All motion requires that an object have a component in the source of all motion--the fourth expanding dimension. Hence all moving objects are foreshortened, and the faster they move, the more they are foreshortened in the three spatial dimensions, as they are rotated into the fourth expanding dimension.

And the great thing about MDT is that in addition to providing a *physical* model for entropy, nonlocality, and time's arrows and assymetries in all relams, all of relativity may be derived from its simple postulate and equation:

Consider a 4D universe: x1, x2, x3, x4, where x4 is expanding relative to the three spatial dimensions at the rate of c described with dx4/dt = ic. Ergo relativity.

  • [deleted]

Dr. E,

Assuming your theory is testable and vindicated, it seems to me that we have *the* 'fundamental *physical* invariant'--the *physical* definition of the here-and-now (i.e., photons)?

That being the case, what is left for *fundamental* physics...?

Perhaps it is time not for a "heroic age of physics" but for a 'heroic age of humanity'...

I do not think that science is "done". I think it is time for science to be brought to the people.

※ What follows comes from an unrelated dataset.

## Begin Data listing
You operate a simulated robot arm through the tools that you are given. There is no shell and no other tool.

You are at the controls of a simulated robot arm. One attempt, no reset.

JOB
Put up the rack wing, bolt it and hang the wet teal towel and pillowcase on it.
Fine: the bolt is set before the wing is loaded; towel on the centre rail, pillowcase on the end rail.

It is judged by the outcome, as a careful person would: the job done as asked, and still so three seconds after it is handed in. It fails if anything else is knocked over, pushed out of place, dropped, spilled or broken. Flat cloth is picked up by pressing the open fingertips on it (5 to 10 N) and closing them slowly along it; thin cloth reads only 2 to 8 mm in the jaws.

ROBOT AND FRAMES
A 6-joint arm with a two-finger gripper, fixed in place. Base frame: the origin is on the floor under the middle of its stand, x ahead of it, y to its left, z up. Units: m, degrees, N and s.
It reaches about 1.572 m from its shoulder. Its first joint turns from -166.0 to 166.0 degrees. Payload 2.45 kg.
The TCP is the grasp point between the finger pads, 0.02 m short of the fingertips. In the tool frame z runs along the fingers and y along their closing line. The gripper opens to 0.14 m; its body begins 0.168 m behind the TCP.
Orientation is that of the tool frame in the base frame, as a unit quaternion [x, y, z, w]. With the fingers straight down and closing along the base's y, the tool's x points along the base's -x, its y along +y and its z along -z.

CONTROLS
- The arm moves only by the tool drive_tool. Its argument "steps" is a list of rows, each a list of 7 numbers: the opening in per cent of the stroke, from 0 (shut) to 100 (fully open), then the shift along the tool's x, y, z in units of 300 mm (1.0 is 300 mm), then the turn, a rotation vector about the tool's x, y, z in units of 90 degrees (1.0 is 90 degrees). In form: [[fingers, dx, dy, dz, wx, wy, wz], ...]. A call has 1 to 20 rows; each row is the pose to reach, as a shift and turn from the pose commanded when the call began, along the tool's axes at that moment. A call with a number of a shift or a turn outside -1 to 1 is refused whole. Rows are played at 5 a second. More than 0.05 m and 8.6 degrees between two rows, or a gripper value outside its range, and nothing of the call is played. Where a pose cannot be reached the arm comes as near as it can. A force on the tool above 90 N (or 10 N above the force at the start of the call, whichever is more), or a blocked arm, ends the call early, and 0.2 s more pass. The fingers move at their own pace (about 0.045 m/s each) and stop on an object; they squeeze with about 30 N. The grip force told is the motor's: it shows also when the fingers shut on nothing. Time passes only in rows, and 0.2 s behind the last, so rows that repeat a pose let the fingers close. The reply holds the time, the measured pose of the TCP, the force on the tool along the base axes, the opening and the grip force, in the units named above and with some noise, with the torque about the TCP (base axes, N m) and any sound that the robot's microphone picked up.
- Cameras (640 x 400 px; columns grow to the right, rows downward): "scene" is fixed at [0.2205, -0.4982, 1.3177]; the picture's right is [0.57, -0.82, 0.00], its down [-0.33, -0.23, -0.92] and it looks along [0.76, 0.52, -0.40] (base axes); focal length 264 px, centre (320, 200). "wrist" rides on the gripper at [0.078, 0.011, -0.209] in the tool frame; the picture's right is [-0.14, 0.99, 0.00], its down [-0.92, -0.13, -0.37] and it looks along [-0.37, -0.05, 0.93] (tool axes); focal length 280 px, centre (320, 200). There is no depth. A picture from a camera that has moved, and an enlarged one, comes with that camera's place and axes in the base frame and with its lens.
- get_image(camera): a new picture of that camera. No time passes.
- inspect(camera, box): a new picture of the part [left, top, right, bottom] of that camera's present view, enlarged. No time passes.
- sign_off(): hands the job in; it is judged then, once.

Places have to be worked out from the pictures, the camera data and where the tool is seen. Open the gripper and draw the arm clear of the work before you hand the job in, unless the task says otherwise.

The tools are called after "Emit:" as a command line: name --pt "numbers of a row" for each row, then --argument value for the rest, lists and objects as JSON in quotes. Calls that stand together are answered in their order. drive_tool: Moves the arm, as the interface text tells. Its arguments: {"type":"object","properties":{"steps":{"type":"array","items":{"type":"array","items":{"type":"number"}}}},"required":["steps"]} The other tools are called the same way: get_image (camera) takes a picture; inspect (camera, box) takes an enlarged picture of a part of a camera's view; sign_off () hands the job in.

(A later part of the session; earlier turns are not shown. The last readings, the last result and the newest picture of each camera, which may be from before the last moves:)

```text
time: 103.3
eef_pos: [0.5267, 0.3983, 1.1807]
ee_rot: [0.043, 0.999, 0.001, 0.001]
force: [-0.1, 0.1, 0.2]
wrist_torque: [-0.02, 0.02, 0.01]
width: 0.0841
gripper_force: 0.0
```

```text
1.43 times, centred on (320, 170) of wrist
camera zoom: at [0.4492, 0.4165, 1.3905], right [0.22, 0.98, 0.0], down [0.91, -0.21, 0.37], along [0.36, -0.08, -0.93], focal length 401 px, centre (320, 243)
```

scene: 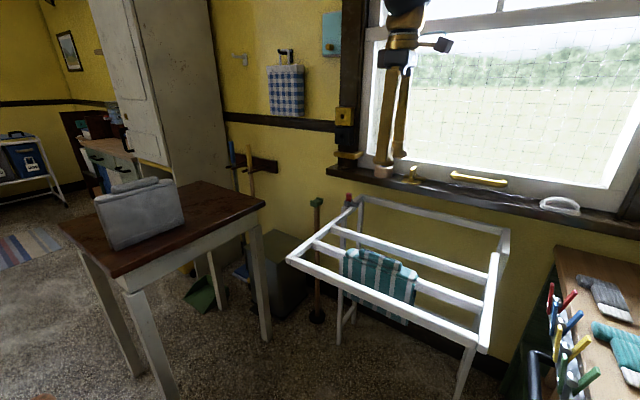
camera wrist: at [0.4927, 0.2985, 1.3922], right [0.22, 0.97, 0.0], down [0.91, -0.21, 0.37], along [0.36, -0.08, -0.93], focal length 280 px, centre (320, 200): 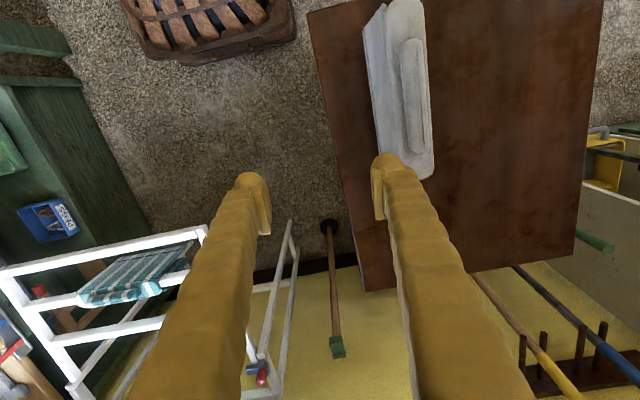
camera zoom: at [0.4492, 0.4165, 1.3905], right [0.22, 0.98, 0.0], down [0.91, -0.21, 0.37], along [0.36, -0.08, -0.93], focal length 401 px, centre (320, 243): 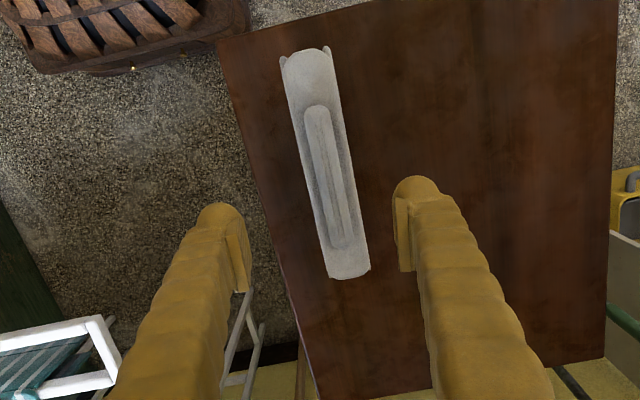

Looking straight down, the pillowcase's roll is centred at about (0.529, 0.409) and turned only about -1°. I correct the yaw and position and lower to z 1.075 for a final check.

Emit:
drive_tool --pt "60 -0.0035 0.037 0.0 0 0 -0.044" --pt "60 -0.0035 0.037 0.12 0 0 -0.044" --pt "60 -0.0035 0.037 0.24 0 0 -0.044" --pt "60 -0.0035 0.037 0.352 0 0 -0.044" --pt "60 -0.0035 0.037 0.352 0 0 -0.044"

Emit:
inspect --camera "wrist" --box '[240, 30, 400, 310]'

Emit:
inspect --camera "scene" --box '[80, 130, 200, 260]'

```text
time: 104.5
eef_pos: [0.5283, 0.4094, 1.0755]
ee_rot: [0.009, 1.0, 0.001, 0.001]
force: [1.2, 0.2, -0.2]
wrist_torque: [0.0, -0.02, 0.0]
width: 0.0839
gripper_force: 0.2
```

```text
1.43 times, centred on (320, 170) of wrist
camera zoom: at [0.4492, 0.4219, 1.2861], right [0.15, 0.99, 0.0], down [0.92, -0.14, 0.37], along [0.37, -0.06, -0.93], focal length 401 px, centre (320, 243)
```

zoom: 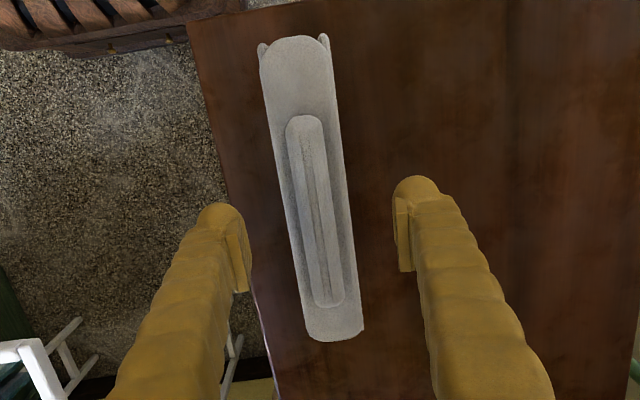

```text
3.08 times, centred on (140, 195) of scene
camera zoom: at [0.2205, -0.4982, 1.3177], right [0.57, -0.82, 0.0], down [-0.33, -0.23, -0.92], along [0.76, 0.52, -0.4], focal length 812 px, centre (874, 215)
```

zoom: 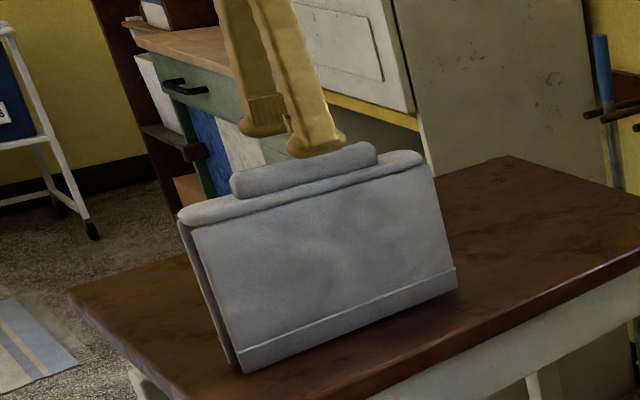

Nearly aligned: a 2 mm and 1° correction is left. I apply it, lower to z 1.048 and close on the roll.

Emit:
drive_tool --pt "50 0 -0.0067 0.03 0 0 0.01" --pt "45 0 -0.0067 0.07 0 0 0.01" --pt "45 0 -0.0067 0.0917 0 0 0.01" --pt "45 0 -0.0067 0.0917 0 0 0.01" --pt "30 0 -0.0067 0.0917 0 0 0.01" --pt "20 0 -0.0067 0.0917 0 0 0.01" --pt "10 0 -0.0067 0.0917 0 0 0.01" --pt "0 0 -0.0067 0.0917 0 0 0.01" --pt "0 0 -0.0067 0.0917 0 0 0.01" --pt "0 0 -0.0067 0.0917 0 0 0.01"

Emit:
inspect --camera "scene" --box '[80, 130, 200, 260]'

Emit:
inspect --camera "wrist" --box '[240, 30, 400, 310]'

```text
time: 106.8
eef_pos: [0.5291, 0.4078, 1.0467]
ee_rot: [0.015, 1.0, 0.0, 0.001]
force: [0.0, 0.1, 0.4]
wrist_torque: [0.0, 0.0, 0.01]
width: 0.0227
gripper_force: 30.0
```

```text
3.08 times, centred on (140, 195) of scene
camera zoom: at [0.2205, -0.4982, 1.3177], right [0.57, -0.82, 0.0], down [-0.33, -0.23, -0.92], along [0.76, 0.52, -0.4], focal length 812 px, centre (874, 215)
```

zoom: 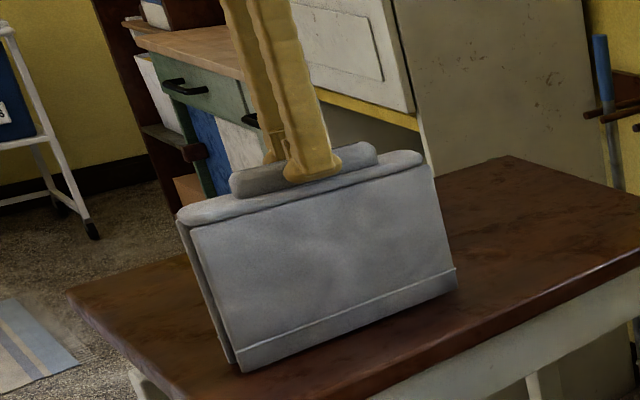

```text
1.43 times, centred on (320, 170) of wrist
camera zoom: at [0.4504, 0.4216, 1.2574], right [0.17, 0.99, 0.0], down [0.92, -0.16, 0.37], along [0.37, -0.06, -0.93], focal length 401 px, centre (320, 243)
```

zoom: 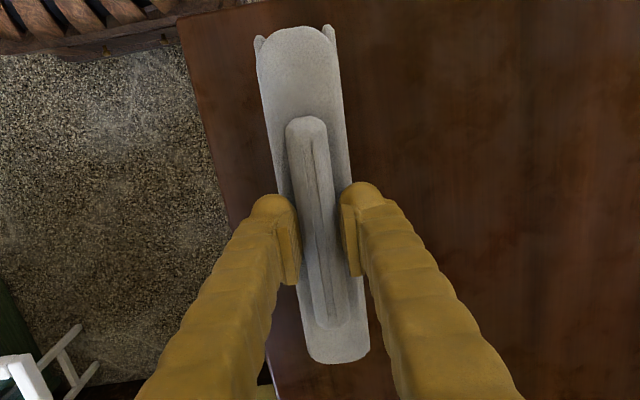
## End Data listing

"Is no one inspired by our present picture of the universe? This value of science remains unsung by singers, you are reduced to hearing not a song or poem, but an evening lecture about it. This is not yet a scientific age." - Richard Feynman

------

I wrote a letter at the end this past summer, where I worked in a solid-state physics lab at UC Berkeley (attached).

In principle one could ignite awe with theoretical 'parallel universes,' but, I now realize that, *in practice*, it is our mission as scientists to unveil the shroud of ignorance that envelops the human condition--with *objective truth*.

This idea is echoed in the words left on Richard Feynman's board at his time of death.

"What I cannot create, I do not understand." - Richard Feynman

We *create* our *physical* theories (e.g., space-time), whereas we *discover* the order of Nature through *real* experiments (e.g., the quantum of light or photon).